Rickie Tickie Stickers
  • These were colorful flower stickers. People were sticking these rickie tickie stickers on everything from automobiles, waste baskets, walls, windows, and more.

Scully
  • A street game where the course was painted or chalked on concrete grounds. The object was to go from the starting line to each of the numbered boxes and then back down to the beginning by flicking your bottle caps on the course.

Sea monkeys
  • In 1957, Harold von Braunhut discovered a true freak of nature and recognized its potential to become one of the greatest marketing opportunities in history. After watching the creature known as Artema nyos, a relative to the bryn shrimp. Out of water it would appear dead and once introduced back into water it would mysteriously come back to life, without any suffered ill effects. He then began to sale them through mail order, around the early 1960's, packaging them in a box labeled "Instant Life" and they were sold for $.49 thought comic book advertisements. The fad kept growing and now 40 years later, his freaks of nature are still charming kids everywhere.

Slogan Buttons
  • First began in 1896, during the presidential race between McKinley and Bryan. But in the 1960's, it attained true fad status. The typical hippie backpack was positively bristled with them. The buttons gave voice to many sentiments and declarations, most of which were political.

Slot cars
  • Well before the eras of video games, young boys throughout the world shared another obsession, the slot car.

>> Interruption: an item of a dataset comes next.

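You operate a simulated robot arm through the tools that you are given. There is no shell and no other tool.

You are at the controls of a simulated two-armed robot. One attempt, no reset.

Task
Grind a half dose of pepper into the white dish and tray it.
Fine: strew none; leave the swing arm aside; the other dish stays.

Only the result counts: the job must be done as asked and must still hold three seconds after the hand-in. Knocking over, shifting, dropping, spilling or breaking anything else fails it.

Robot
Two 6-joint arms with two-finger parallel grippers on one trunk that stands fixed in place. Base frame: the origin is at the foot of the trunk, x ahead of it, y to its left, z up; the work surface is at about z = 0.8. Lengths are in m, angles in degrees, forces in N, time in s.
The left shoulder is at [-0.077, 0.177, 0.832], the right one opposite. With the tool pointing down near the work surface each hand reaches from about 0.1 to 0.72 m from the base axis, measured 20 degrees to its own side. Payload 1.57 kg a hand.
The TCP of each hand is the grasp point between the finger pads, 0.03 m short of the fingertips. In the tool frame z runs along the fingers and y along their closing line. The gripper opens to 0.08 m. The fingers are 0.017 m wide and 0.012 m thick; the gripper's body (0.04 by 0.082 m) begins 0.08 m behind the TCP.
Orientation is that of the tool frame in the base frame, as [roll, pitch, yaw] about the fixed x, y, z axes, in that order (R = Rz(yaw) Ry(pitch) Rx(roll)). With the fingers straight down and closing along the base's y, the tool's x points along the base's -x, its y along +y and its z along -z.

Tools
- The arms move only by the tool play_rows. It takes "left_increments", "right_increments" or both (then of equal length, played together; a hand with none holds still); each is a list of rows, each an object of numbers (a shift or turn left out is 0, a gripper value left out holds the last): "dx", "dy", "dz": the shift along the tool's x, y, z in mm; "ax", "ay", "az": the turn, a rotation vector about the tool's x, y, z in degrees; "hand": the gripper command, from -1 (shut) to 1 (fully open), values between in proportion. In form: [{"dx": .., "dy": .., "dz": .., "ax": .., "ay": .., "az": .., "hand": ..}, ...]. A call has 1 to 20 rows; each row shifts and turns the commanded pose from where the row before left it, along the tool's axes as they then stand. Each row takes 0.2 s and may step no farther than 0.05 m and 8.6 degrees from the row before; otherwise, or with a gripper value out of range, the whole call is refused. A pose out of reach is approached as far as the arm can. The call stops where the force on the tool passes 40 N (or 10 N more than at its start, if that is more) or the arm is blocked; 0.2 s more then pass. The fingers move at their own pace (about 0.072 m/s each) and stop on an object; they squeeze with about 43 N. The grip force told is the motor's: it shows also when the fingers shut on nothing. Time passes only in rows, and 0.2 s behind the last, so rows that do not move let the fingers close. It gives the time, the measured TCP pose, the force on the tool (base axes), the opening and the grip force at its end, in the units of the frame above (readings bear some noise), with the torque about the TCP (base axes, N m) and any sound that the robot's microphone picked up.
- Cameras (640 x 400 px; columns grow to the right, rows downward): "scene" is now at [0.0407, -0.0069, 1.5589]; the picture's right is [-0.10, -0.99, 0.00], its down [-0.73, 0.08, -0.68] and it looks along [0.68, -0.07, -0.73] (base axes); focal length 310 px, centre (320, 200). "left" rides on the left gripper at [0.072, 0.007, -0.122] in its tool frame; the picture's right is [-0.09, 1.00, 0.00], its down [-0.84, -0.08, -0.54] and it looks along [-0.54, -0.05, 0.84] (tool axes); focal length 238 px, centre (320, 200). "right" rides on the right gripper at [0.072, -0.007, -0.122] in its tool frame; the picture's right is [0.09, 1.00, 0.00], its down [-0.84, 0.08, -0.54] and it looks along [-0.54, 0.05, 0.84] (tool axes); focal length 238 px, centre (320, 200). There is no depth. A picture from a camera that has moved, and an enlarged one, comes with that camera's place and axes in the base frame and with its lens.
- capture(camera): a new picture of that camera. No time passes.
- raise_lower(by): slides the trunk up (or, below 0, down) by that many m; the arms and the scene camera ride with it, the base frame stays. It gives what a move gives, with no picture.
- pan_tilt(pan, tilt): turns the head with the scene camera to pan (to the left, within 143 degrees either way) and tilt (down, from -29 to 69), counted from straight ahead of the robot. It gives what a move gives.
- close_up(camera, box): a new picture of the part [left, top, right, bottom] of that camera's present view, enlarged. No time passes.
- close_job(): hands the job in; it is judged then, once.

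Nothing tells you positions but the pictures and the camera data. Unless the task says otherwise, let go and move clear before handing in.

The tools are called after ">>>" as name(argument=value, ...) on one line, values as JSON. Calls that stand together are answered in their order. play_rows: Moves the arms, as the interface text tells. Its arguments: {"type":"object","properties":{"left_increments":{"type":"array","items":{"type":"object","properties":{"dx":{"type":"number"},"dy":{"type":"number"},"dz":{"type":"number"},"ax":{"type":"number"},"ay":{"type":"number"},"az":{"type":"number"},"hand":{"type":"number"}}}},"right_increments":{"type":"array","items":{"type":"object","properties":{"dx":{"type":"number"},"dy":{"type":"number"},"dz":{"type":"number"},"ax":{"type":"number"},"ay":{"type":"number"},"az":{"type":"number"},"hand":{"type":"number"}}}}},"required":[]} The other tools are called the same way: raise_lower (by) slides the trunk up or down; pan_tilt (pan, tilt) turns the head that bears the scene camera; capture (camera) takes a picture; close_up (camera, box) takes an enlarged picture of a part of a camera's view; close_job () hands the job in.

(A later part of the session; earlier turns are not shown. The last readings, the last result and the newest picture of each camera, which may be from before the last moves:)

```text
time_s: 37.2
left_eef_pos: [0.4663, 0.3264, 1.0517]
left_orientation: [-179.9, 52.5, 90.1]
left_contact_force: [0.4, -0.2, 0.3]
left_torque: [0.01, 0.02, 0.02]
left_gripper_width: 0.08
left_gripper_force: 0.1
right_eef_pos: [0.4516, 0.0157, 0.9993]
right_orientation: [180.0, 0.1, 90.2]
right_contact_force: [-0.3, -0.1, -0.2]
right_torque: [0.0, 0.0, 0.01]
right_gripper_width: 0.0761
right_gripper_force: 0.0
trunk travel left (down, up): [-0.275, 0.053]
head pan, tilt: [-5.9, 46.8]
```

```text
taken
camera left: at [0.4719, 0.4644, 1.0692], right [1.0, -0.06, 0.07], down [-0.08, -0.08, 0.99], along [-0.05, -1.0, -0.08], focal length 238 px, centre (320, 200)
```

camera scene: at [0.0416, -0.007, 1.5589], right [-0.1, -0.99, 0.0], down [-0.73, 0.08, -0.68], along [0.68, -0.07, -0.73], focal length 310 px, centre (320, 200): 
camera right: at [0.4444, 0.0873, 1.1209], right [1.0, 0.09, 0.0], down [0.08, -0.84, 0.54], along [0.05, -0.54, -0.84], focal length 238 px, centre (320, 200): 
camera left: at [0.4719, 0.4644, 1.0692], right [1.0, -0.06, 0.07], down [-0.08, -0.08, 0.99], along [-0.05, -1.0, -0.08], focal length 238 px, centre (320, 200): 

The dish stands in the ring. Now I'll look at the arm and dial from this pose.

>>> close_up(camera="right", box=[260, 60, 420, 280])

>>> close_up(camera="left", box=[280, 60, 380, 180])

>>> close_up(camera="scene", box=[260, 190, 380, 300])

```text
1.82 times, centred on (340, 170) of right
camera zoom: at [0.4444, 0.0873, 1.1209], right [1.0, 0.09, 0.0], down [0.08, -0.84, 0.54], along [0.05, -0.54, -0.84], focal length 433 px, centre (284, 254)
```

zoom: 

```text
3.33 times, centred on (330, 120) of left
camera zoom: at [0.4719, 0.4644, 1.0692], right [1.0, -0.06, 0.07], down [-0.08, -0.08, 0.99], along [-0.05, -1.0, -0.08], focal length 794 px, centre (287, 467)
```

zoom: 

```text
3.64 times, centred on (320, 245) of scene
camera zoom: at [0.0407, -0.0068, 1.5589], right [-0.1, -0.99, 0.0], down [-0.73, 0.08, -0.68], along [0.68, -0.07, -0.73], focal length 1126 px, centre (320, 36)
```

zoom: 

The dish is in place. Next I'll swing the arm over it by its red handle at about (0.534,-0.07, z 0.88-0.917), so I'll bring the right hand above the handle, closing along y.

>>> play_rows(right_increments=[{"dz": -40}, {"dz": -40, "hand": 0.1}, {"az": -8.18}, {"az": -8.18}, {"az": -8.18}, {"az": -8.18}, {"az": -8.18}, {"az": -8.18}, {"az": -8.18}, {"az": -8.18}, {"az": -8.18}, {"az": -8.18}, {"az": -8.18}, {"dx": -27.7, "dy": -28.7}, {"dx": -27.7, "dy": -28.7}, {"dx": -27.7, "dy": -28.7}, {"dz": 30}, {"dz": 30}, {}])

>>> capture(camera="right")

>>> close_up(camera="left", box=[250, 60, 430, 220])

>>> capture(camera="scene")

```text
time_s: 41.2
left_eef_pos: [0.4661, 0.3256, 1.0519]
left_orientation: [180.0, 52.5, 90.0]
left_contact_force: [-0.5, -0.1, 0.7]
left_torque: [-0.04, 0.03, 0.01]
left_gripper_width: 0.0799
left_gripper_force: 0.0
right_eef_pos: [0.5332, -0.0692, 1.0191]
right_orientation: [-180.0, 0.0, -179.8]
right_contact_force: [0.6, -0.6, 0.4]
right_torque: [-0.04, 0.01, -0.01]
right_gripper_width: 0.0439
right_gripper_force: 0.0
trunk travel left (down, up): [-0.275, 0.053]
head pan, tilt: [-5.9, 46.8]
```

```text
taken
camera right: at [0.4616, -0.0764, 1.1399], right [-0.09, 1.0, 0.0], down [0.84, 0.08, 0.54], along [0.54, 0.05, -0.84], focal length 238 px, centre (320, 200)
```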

It's an electric toy-racing car that ran on a grooved track. Slot-car racing was a part of the British culture, but it wasn't until it hit the United States in 1965 that its popularity really took off. Many fans built their own cars, and constructed their own tracks. By 1967 the slot car had been sidelined, in this high tech world, that flashier and more powerful toys would rule the world.

Smiley faces
  • Started in 1963 by creator H.R. Ball. He was working in Massachusetts for an ad agency when one of his clientele asked him to come up with a way to soothe employees. He was only paid $45 for the drawing, which he never trademarked. The Smiley Face has appeared on millions of items since, including a United States postage stamp.

Superballs
  • Norman Stingley conducted experiments with highly resilient synthetic rubber. He accidentally produced an astonishing new toy. When compressed under extreme pressure, the substance would bounce like crazy. The compound was called Zectron, but the ball became known as the Superball. More than 6 million of these bouncing balls had been sold by 1965. At the height of their popularity, the balls even infiltrated the White House; Cabinet member McGeorge Bundy passed them out to staff members.

Surfing
  • California surf music and films like "Gidget" made it cool to ride the waves, and all those beach party movies made us wish we could have an endless summer, too.

The Twist
  • Chubby Checker made this dance style very popular when he appeared on American Bandstand in the early 1960's. It originated in a small New York club called The Peppermint Lounge in 1961. The dance was featured in a few films in the early sixties but quickly faded when other dances such as the Mashed Potato and the Watusi were introduced to TV shows and movies.

Tie Dye T-shirts
  • Nothing said 'psychedelia' better than the rainbow explosion of swirling colors and bold designs of the ancient art of tie-dye. Tie-dye is one of the oldest forms of fabric manipulation and design. The concept is simple: dye can only penetrate loose fabric, and when portions are bound off by string, rocks, clothespins, or rubber bands, the dye cannot reach that part of the fabric. That untouched section could remain the original color, or you could then dye the pristine sections a separate color to create works of art. During the 60's, the hippies' revival of old ethnic crafts resurrected the art and put a new spin on tie-dye. The hippies' tie-dye was no subtle handicraft-they tie-dyed with several colors, layering one on top of the other for wild bursts of color and crazy visual trips. Hearts, peace signs, bulls eyes-anything could be done with a little creativity. Tie-dyeing became the ultimate sign of the times. The 80's returned to tie-dye when a new generation pulled out the crazy Dead Head shirts their parents wore when they were kids. Parents passed down the knowledge by turning t-shirts, sheets, socks and more into colorful pinwheels of fun. Even when it wasn't a widespread fad, tie-dye remained a style of choice for 60's holdovers and people who just wanted a little psychedelia in their wardrobe. Tie-dye will never die, and the sky's the limit.

Troll Dolls
  • Created by Thomas Dam, the inventor of the Dammit doll, names after Thomas. The dolls were established into a company called Dam Things in 1964. A year which more than one million of these trolls were sold in the United States. The doll was made for his daughter, cause he couldn't afford to buy her a birthday present. The doll was inspired by the legend of trolls whom inhabited deep dark forests and brought good luck to the human that could catch one. It would seem many humans at that time were catching them.

Turtlenecks
  • Daily News Record magazine proclaimed 1967 the year of the turtle, as in turtleneck sweater. Favored by beatniks and flower children. At its peak, the turtleneck was worn by such high-profile celebs as Johnny Carson, Sammy Davis Jr., Senator Robert Kennedy, Paul Newman and Steve McQueen.